┌────────

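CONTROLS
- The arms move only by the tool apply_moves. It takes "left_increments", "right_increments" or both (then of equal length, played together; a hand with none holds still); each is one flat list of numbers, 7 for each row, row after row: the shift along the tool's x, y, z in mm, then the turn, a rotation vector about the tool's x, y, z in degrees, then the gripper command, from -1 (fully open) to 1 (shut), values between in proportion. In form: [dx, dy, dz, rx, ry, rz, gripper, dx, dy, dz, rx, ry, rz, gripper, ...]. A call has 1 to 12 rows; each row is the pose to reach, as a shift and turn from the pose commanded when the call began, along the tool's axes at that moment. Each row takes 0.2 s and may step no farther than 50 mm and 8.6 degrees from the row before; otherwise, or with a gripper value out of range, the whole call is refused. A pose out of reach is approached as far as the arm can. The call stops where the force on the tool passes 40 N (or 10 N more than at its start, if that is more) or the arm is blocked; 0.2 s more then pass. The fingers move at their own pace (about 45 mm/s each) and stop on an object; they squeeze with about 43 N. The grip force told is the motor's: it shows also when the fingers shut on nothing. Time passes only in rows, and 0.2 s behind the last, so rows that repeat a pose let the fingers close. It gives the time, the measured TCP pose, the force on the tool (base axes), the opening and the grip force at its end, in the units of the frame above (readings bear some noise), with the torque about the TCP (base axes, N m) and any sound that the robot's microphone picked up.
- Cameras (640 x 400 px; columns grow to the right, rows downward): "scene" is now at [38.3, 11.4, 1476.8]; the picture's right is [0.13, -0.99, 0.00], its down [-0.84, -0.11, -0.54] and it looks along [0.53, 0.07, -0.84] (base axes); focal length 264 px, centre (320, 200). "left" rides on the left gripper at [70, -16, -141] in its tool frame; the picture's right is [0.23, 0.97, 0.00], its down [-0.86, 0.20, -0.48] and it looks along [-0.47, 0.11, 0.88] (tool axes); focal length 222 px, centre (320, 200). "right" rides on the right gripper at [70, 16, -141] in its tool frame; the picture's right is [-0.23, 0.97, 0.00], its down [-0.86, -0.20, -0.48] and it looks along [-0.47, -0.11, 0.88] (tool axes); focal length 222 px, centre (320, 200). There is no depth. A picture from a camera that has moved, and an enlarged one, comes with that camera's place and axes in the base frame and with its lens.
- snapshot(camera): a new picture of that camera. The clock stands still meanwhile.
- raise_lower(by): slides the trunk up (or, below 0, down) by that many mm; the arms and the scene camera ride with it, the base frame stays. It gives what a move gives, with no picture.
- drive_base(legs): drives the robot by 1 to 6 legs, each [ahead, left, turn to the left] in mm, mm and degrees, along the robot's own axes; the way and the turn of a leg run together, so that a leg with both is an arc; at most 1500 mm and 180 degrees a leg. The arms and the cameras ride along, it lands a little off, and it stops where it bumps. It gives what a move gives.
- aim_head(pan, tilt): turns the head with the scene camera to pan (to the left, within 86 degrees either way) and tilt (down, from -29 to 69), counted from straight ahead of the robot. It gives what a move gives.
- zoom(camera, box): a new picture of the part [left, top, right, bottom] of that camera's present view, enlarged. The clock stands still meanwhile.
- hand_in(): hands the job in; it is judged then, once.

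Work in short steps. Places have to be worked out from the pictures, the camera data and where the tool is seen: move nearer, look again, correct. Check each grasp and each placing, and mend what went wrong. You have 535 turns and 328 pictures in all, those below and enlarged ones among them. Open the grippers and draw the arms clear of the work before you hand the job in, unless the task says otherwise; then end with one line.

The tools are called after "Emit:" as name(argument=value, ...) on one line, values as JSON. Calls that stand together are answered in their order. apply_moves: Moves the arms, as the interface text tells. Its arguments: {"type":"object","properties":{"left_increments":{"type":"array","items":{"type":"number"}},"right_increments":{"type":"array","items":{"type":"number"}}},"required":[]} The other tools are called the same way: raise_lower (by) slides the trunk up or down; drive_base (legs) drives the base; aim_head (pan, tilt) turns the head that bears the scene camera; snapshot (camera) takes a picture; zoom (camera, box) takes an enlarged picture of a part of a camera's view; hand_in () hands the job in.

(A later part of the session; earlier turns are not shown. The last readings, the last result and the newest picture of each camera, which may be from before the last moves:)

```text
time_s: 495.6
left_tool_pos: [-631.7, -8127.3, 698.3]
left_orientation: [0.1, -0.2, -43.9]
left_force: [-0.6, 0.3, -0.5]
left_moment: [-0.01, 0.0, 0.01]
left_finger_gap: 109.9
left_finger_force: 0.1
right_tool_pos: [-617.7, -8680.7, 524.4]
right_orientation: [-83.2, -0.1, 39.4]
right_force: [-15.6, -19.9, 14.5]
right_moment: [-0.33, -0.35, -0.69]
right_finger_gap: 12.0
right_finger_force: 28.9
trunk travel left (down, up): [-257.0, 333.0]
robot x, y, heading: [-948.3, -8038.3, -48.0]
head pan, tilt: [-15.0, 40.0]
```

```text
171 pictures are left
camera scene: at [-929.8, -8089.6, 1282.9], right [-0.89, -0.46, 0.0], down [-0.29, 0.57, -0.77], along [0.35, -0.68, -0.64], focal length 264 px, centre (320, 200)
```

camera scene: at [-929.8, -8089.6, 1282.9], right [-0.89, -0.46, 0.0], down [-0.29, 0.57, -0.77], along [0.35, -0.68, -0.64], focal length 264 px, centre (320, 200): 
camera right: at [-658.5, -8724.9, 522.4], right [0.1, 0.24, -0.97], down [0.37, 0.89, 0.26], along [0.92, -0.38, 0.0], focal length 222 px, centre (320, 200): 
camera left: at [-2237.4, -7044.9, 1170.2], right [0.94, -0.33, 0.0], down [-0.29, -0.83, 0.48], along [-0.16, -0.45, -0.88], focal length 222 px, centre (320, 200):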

└────────

YOUR TASK: Please reproduce each line exactly as written. Give them as a JSON list of strings, one for each line, with blank lines left out.

FINISHED EXERCISE:
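[
  "CONTROLS",
  "- The arms move only by the tool apply_moves. It takes \"left_increments\", \"right_increments\" or both (then of equal length, played together; a hand with none holds still); each is one flat list of numbers, 7 for each row, row after row: the shift along the tool's x, y, z in mm, then the turn, a rotation vector about the tool's x, y, z in degrees, then the gripper command, from -1 (fully open) to 1 (shut), values between in proportion. In form: [dx, dy, dz, rx, ry, rz, gripper, dx, dy, dz, rx, ry, rz, gripper, ...]. A call has 1 to 12 rows; each row is the pose to reach, as a shift and turn from the pose commanded when the call began, along the tool's axes at that moment. Each row takes 0.2 s and may step no farther than 50 mm and 8.6 degrees from the row before; otherwise, or with a gripper value out of range, the whole call is refused. A pose out of reach is approached as far as the arm can. The call stops where the force on the tool passes 40 N (or 10 N more than at its start, if that is more) or the arm is blocked; 0.2 s more then pass. The fingers move at their own pace (about 45 mm/s each) and stop on an object; they squeeze with about 43 N. The grip force told is the motor's: it shows also when the fingers shut on nothing. Time passes only in rows, and 0.2 s behind the last, so rows that repeat a pose let the fingers close. It gives the time, the measured TCP pose, the force on the tool (base axes), the opening and the grip force at its end, in the units of the frame above (readings bear some noise), with the torque about the TCP (base axes, N m) and any sound that the robot's microphone picked up.",
  "- Cameras (640 x 400 px; columns grow to the right, rows downward): \"scene\" is now at [38.3, 11.4, 1476.8]; the picture's right is [0.13, -0.99, 0.00], its down [-0.84, -0.11, -0.54] and it looks along [0.53, 0.07, -0.84] (base axes); focal length 264 px, centre (320, 200). \"left\" rides on the left gripper at [70, -16, -141] in its tool frame; the picture's right is [0.23, 0.97, 0.00], its down [-0.86, 0.20, -0.48] and it looks along [-0.47, 0.11, 0.88] (tool axes); focal length 222 px, centre (320, 200). \"right\" rides on the right gripper at [70, 16, -141] in its tool frame; the picture's right is [-0.23, 0.97, 0.00], its down [-0.86, -0.20, -0.48] and it looks along [-0.47, -0.11, 0.88] (tool axes); focal length 222 px, centre (320, 200). There is no depth. A picture from a camera that has moved, and an enlarged one, comes with that camera's place and axes in the base frame and with its lens.",
  "- snapshot(camera): a new picture of that camera. The clock stands still meanwhile.",
  "- raise_lower(by): slides the trunk up (or, below 0, down) by that many mm; the arms and the scene camera ride with it, the base frame stays. It gives what a move gives, with no picture.",
  "- drive_base(legs): drives the robot by 1 to 6 legs, each [ahead, left, turn to the left] in mm, mm and degrees, along the robot's own axes; the way and the turn of a leg run together, so that a leg with both is an arc; at most 1500 mm and 180 degrees a leg. The arms and the cameras ride along, it lands a little off, and it stops where it bumps. It gives what a move gives.",
  "- aim_head(pan, tilt): turns the head with the scene camera to pan (to the left, within 86 degrees either way) and tilt (down, from -29 to 69), counted from straight ahead of the robot. It gives what a move gives.",
  "- zoom(camera, box): a new picture of the part [left, top, right, bottom] of that camera's present view, enlarged. The clock stands still meanwhile.",
  "- hand_in(): hands the job in; it is judged then, once.",
  "Work in short steps. Places have to be worked out from the pictures, the camera data and where the tool is seen: move nearer, look again, correct. Check each grasp and each placing, and mend what went wrong. You have 535 turns and 328 pictures in all, those below and enlarged ones among them. Open the grippers and draw the arms clear of the work before you hand the job in, unless the task says otherwise; then end with one line.",
  "The tools are called after \"Emit:\" as name(argument=value, ...) on one line, values as JSON. Calls that stand together are answered in their order. apply_moves: Moves the arms, as the interface text tells. Its arguments: {\"type\":\"object\",\"properties\":{\"left_increments\":{\"type\":\"array\",\"items\":{\"type\":\"number\"}},\"right_increments\":{\"type\":\"array\",\"items\":{\"type\":\"number\"}}},\"required\":[]} The other tools are called the same way: raise_lower (by) slides the trunk up or down; drive_base (legs) drives the base; aim_head (pan, tilt) turns the head that bears the scene camera; snapshot (camera) takes a picture; zoom (camera, box) takes an enlarged picture of a part of a camera's view; hand_in () hands the job in.",
  "(A later part of the session; earlier turns are not shown. The last readings, the last result and the newest picture of each camera, which may be from before the last moves:)",
  "```text",
  "time_s: 495.6",
  "left_tool_pos: [-631.7, -8127.3, 698.3]",
  "left_orientation: [0.1, -0.2, -43.9]",
  "left_force: [-0.6, 0.3, -0.5]",
  "left_moment: [-0.01, 0.0, 0.01]",
  "left_finger_gap: 109.9",
  "left_finger_force: 0.1",
  "right_tool_pos: [-617.7, -8680.7, 524.4]",
  "right_orientation: [-83.2, -0.1, 39.4]",
  "right_force: [-15.6, -19.9, 14.5]",
  "right_moment: [-0.33, -0.35, -0.69]",
  "right_finger_gap: 12.0",
  "right_finger_force: 28.9",
  "trunk travel left (down, up): [-257.0, 333.0]",
  "robot x, y, heading: [-948.3, -8038.3, -48.0]",
  "head pan, tilt: [-15.0, 40.0]",
  "```",
  "```text",
  "171 pictures are left",
  "camera scene: at [-929.8, -8089.6, 1282.9], right [-0.89, -0.46, 0.0], down [-0.29, 0.57, -0.77], along [0.35, -0.68, -0.64], focal length 264 px, centre (320, 200)",
  "```",
  "camera scene: at [-929.8, -8089.6, 1282.9], right [-0.89, -0.46, 0.0], down [-0.29, 0.57, -0.77], along [0.35, -0.68, -0.64], focal length 264 px, centre (320, 200): ",
  "camera right: at [-658.5, -8724.9, 522.4], right [0.1, 0.24, -0.97], down [0.37, 0.89, 0.26], along [0.92, -0.38, 0.0], focal length 222 px, centre (320, 200): ",
  "camera left: at [-2237.4, -7044.9, 1170.2], right [0.94, -0.33, 0.0], down [-0.29, -0.83, 0.48], along [-0.16, -0.45, -0.88], focal length 222 px, centre (320, 200):"
]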